Friday, April 10, 2009

Rites of Passage

Two very important things happened on Thursday. First, I publicly acknowledged that I:

a) am deeply committed to our school
b) am committed to being involved with my children as they grow
c) deserve to be committed for volunteering to be PTO president again next year.

I spoke at kindergarten round-up for a brief minute and introduced myself as the PTO president for the coming school year. Yes, I know. I'm an idiot. When I'm whining next year, tell me I deserve the pain and suffering, okay?

But more importantly, I was at kindergarten round-up not just for me, but also for Miss A who declared herself a 'kindergarten girl' and couldn't wait for round-up. She's been counting down for months and dived into the day with enthusiasm. When the 6th graders came to take the new kindergartners to see their rooms, she went without a backwards glance. She read books, created a lovely piece of artwork, and rode the bus for the first time like a champ. One of my friends has a daughter starting school next year, too, and her eyes filled with tears as soon as our principal said, 'Welcome!'. I was mocking her unmercilessly... until I saw my little banana girl climb up those big steps to take her first bus ride.
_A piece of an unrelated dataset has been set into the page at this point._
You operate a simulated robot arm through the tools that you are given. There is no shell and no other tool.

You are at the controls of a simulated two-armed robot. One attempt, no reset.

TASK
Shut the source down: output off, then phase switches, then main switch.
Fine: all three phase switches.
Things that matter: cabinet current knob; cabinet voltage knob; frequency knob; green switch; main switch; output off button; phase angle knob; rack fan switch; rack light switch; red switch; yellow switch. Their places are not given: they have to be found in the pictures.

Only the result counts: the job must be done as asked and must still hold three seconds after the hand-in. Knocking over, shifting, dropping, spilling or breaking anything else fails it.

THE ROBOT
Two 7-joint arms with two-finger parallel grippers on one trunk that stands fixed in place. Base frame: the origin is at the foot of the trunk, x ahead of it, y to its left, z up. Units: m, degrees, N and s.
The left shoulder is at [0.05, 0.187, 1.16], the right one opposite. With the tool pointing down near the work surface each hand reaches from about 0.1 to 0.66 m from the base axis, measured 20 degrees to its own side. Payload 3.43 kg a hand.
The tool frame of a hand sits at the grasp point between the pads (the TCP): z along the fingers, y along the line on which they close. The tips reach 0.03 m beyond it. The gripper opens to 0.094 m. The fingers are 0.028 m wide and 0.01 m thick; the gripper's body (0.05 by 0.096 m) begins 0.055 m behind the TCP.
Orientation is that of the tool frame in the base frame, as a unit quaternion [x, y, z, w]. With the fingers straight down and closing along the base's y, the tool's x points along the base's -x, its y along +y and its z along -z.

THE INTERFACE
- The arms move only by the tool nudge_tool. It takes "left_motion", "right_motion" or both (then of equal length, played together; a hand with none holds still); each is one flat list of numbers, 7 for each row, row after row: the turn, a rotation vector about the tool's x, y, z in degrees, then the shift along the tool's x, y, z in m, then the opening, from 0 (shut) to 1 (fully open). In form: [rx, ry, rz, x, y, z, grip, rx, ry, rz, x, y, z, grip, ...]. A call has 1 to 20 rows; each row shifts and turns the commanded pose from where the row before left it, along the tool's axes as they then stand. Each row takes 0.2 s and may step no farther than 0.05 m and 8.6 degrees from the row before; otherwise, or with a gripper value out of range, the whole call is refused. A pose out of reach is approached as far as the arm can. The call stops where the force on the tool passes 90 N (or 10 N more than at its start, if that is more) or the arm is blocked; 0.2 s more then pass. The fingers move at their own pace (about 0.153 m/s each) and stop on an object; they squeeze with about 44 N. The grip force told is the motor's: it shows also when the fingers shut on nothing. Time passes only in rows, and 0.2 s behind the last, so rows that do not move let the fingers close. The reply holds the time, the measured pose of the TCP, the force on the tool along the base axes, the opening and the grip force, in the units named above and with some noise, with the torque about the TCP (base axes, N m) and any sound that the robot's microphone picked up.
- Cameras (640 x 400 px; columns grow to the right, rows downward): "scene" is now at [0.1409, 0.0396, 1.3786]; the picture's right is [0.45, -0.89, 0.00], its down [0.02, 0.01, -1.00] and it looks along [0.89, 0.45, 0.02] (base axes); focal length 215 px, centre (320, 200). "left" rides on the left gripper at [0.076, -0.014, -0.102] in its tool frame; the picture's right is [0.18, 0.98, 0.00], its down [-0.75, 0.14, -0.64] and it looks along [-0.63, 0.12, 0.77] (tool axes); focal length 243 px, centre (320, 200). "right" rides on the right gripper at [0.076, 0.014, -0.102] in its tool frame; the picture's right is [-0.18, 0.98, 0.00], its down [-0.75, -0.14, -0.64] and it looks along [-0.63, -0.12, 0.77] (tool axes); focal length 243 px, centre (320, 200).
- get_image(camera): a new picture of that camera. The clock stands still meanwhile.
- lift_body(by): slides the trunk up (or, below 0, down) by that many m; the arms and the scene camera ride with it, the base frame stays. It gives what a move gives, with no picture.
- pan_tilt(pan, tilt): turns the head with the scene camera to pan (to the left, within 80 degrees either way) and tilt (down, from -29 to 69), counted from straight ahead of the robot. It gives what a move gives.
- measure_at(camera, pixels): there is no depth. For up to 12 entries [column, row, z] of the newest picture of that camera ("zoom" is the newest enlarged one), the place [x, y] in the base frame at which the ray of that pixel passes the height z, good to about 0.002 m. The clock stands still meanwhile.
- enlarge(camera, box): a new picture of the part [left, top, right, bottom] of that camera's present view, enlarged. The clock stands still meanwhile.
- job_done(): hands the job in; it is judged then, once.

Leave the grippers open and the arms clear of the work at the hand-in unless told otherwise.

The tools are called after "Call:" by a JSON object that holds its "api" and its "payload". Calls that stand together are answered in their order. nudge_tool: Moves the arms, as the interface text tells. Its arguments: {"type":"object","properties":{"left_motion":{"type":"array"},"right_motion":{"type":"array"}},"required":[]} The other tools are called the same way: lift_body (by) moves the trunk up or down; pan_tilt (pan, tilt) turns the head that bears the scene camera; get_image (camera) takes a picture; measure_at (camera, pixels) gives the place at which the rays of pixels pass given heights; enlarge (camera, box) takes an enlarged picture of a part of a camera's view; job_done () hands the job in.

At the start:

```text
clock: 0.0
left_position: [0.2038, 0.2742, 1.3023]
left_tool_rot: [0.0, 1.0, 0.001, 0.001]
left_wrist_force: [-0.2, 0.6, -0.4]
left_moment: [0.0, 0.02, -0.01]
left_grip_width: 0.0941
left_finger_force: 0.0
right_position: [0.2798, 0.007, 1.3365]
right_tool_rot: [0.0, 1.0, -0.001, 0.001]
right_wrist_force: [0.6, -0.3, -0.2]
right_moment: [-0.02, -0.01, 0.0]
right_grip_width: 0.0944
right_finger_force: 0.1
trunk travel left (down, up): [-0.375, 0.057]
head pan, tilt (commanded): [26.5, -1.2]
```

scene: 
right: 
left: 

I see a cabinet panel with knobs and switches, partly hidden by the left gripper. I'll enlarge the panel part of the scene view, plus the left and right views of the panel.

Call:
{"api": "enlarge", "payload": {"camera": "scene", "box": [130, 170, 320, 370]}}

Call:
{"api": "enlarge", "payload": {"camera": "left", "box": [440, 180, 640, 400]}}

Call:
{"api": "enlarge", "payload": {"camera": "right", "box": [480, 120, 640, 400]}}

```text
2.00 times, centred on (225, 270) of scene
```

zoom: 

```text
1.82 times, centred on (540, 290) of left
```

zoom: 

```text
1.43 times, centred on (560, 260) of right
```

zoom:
Wow. When did my little banana baby get so big? Where did she gain the confidence to sail through this life-changing event with such a brave face? And why did I think the day would be no big deal for me emotionally? As it turns out, my 4 year old was much more prepared for her transition to 'kindergarten girl' than I was. I'm not looking forward to the first day in school in August. I've had a taste of my emotional state. And it's not going to be pretty.